I’ve been going through my mother’s old photographs. Each day I grab a handful to sort through and scan, many of which I have never seen before.
Some I will keep, some will be sent on to someone else in the family, and some will be tossed.
This one of my mother is a keeper.
It offers a glimpse of her I hadn’t seen before – a little girl who liked to sit in rivers. It resonated immediately.
I remember getting into trouble when Eric Holzman and I – both just 6 or 7 at the time – played in a stream all afternoon while our parents were having a lawn party. When we eventually presented ourselves to the guests, naked except for knickers and completely slathered in mud, my mother was not amused.
Growing up, I often felt she was rather strict with me, more strict than she was with my older brother and sister. She seemed to be more afraid for me than she was for the others.
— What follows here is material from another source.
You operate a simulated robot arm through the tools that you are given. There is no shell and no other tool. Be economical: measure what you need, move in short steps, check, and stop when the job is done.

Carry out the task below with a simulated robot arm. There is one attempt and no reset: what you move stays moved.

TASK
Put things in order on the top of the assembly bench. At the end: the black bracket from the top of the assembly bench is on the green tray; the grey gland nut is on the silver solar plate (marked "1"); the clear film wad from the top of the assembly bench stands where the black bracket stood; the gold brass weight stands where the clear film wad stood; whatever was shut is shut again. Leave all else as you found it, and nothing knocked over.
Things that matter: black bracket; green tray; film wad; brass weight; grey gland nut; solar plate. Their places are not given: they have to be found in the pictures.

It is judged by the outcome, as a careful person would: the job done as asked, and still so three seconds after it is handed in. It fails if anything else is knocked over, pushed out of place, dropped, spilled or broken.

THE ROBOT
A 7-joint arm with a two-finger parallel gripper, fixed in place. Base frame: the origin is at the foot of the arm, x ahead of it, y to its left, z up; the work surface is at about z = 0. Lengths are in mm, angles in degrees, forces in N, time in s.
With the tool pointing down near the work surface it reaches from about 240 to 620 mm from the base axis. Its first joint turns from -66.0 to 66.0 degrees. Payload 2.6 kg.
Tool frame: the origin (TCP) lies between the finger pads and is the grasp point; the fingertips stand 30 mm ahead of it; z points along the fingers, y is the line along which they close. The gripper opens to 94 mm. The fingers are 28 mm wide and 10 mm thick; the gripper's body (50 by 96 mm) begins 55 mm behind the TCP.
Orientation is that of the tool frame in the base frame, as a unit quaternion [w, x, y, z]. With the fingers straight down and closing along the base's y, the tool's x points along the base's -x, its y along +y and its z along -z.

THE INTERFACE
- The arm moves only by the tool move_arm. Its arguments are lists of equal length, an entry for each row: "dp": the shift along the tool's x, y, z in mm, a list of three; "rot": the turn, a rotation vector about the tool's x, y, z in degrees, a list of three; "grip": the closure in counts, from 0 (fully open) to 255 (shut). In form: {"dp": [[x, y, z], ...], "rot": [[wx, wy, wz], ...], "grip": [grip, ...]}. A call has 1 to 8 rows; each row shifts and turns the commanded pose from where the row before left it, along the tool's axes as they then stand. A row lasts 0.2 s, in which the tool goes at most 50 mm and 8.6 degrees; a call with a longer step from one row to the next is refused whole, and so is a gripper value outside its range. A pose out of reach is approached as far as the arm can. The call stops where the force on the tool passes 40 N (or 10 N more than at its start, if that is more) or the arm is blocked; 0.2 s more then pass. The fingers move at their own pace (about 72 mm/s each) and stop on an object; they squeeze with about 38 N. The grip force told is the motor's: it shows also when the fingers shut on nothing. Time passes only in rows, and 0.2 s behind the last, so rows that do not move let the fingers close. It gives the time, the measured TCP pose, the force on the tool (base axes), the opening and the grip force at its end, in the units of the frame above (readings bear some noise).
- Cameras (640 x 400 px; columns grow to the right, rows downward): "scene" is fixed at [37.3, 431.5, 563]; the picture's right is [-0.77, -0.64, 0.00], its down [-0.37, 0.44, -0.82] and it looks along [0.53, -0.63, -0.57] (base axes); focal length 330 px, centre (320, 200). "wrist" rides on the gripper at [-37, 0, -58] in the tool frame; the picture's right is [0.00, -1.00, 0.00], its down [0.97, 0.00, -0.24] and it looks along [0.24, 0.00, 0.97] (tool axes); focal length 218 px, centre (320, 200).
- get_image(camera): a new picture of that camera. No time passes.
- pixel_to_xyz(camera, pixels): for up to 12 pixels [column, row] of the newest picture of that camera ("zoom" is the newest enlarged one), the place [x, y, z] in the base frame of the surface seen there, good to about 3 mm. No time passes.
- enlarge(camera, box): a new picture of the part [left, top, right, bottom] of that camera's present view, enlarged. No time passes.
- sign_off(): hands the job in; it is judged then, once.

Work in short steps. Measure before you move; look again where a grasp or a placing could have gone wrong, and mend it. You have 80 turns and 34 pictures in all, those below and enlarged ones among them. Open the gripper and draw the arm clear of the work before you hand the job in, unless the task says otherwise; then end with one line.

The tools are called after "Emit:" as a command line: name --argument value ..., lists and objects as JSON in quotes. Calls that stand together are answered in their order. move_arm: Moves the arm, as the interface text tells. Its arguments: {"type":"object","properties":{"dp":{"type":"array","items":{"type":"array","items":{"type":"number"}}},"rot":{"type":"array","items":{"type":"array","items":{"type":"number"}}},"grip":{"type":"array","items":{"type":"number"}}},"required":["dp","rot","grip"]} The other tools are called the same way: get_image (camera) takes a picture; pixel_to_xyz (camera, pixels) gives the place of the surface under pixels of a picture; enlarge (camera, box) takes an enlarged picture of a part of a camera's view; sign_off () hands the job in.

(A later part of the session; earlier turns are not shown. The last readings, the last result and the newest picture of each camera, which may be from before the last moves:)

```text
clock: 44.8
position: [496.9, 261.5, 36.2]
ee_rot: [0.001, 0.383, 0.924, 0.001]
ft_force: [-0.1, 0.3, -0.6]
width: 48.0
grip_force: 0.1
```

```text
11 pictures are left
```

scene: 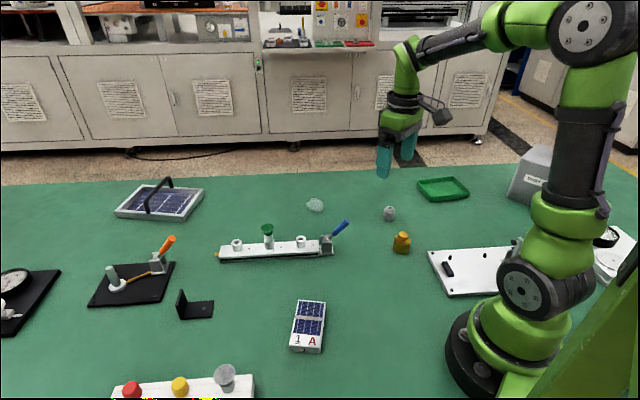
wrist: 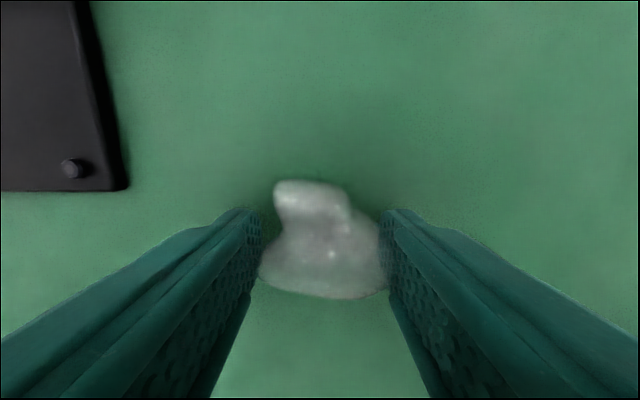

Which is odd, because in some ways, I had a lot of freedoms. By age nine, I walked myself a mile to school along the river and through the streets of London. At eleven, I was riding buses and trains by myself across the city to a different school. Seven years later, I was going to college in a different country. At nineteen, I moved to Paris for the summer to be a nanny. Those freedoms she encouraged and never seemed to think twice about.
She was a world traveler but I am more open-minded than she was, and even more adventurous. In retrospect, I think it was my free and creative spirit that worried her.
Times changed. She was the kind of girl who married her college sweetheart and I was a child of the sixties. She grew up during the Great Depression and World War II. I came of age during Woodstock, Haight Ashbury, and Vietnam protests. Over the years, we knocked heads many times over many things – and her criticisms always seemed to highlight the ways in which we were two very different people. Infuriating as they could be, however, and whether or not I cared to admit it, I knew these criticisms were rooted in her desire to protect me – both from others and from myself. In retrospect, I wonder if she was scared – and perhaps just a little bit intrigued by – the freedoms of my era.
Which brings me back to the photograph above. What I most like about it, is that it is a foreshadowing of the girl this little girl would eventually give birth to – one who also likes to sit in rivers. Even after her death, it weaves us one small connection closer.
The river still runs through us.
photograph of me by Sammy Fong.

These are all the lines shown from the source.